Across the aisle by P Chidambaram: To ‘SIR’, with distrust
At the end of last week, the Supreme Court passed two important directions to the ECI on the challenge to the Special Intensive Revision (SIR) of electoral rolls in Bihar — publish the list of deletions with reasons and accept Aadhaar for claims. The hearing will continue.
However, there are aspects of SIR that fall outside the scope of judicial review. Some features of SIR are unprecedented and alarming. Firstly, the name: previous revisions were called Special or Summary Revisions.

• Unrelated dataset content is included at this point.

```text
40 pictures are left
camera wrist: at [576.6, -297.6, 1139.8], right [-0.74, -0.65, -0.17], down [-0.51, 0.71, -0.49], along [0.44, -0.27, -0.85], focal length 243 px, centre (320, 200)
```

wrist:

Secondly, the timing: never before had such an exercise been undertaken within four months of a Lok Sabha or state election. Thirdly, the time schedule: the ‘revision’ was done in just 30 days and the ‘objections and claims’ will be disposed of in another 30 days. Fourthly, the scope: unlike previous revisions that kept the last electoral rolls as baseline data and made ‘inclusions’ and ‘exclusions’, SIR scrapped the 2024 electoral rolls and purported to construct new electoral rolls for Bihar (source: former EC, Mr Ashok Lavasa). Fifthly, the strange emphasis on exclusion and the studied silence on inclusion. Finally, the humongous numbers thrown up by the exercise: in an electorate of 7.89 crore persons, the ECI concluded that 22 lakh persons were ‘deceased’, 7 lakh persons were........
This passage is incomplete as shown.